How we made it back to the Miata across the street from camp’s entrance I’m not really sure. Once our wild ride was over we pulled the boats and half-inflated inner tube out of the river, shuttled the cars and boats to get back to camp, just in time to snicker into the staff meeting, right on time.
I met Henry David Thoreau when I was 16. It was like waiting my entire life to meet my best friend, someone I finally related to. He was my hero for years. That year we had a project in my English class to pick a Thoreau quote and illustrate it on a wall size piece of paper. Sifting through books of his writing I came across something.
“You can’t count a river while it moves by you. The best thing to do is take off all your clothes and go swimming in it, then when you feel the water all around you you’re part of the total river. Where it’s been, where it is, where it’s going, Plunge In!”
I embraced it, wrote it on my 8 foot long piece of paper and taped pictures of runners, swimmers, skiers, bikers, hikers, and other endorphin loving junkies getting into the good stuff in life. After they hung in our classroom for a week I took mine home with me, and hung it behind my bed room door. It stayed there until I was 20.

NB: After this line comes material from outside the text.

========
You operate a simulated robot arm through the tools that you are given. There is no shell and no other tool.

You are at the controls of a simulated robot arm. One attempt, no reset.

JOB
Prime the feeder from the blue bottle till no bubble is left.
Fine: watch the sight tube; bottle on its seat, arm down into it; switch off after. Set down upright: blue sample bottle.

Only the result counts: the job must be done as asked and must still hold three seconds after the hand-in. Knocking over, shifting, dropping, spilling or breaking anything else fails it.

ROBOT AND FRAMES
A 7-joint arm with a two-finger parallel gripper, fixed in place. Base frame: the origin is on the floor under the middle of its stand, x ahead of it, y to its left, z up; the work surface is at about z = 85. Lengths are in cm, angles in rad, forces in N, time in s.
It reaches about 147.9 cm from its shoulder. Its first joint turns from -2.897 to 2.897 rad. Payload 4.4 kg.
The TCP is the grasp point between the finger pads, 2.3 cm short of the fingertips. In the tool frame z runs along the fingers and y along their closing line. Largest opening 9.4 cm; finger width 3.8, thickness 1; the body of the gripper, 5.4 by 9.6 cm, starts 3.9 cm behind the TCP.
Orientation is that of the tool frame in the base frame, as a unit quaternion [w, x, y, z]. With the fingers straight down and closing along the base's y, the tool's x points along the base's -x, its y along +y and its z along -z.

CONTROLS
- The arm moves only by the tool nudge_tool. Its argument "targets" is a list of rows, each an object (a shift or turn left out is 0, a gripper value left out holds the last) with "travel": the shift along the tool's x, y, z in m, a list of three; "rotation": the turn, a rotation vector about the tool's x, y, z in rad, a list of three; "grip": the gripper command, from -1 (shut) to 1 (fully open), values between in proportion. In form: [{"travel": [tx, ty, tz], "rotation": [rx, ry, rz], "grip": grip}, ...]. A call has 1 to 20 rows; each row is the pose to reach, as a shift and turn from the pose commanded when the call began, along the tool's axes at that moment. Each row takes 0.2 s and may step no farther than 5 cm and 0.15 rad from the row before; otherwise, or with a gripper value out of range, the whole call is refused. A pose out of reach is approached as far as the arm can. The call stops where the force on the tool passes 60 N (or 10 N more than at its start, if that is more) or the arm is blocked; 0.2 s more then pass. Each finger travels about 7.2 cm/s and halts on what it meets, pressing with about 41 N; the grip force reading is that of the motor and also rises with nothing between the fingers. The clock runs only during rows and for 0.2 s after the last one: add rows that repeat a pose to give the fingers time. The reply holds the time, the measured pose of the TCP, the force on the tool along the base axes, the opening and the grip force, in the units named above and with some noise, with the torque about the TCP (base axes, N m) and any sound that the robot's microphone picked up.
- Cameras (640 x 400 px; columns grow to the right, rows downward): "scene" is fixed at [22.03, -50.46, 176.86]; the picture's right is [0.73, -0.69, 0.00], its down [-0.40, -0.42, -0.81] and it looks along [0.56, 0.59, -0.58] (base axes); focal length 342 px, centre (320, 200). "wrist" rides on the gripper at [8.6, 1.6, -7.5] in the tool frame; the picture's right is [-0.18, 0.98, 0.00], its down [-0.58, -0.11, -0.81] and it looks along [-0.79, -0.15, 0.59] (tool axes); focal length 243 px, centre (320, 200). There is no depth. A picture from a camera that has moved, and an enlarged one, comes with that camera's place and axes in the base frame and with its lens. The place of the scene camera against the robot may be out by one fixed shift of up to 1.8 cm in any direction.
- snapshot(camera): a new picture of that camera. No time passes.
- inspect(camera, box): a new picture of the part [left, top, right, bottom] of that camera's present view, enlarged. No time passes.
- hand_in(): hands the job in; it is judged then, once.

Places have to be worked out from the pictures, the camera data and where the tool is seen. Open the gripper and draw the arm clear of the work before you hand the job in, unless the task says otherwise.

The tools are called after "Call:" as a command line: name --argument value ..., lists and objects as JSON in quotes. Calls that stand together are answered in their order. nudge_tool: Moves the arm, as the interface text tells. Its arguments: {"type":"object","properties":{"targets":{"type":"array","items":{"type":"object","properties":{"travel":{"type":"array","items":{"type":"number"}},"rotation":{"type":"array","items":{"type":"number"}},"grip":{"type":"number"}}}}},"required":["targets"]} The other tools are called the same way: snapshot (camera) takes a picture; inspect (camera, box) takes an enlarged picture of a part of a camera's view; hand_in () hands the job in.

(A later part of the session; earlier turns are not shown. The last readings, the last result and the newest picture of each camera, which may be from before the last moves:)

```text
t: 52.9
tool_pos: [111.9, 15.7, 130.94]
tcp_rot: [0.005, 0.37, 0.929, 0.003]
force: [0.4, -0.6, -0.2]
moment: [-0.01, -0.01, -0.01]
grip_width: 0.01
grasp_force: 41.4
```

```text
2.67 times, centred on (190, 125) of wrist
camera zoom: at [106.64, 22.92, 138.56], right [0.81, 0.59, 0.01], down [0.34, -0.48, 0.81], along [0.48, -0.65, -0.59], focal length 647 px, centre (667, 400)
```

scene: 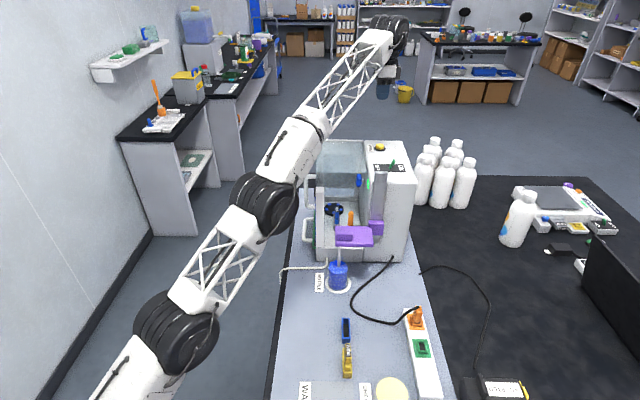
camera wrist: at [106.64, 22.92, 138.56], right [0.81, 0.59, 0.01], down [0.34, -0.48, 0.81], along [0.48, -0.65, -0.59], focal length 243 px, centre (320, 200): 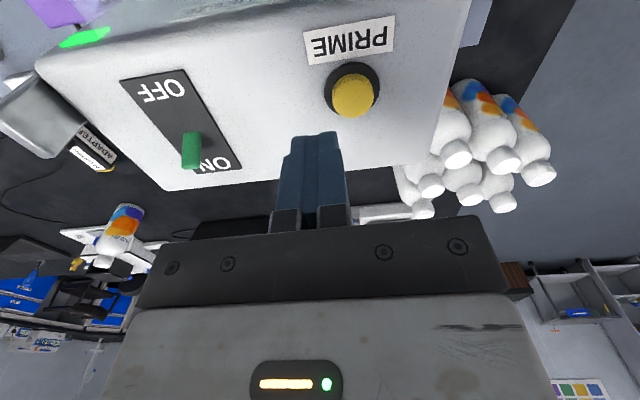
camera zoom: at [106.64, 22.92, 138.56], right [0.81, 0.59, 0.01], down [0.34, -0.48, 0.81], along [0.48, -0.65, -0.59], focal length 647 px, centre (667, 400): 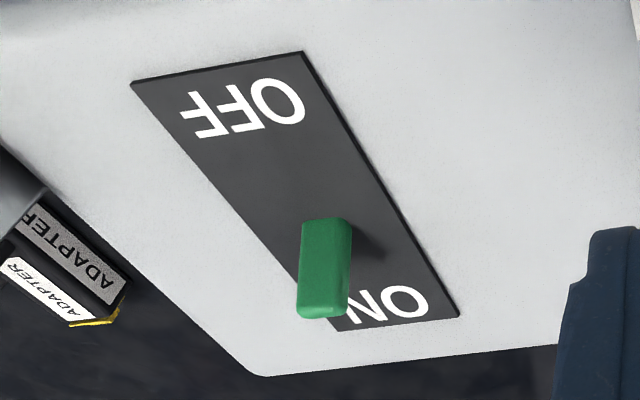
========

The fact of the matter is, most of life on this planet is water. It covers about 70 percent of the Earth’s surface, and composes about 70 percent of human beings. From the beginning it has been mystical, a cleanser, bearer of life; and in that great tradition I am connected to it. “Plunge In!” is perhaps the best advice I’ve ever received, and I make it my personal goal that wherever there is water, to be a part of it.
I have to taste it, breathe it, slide down cliffs through the leaves, drop out of trees, paddle creeks while they’re raging, all to trapce back into society dripping with nature. Because nature is like that, you can’t count it while it moves by you. The best thing to do is to take off all your clothes and go swimming in it.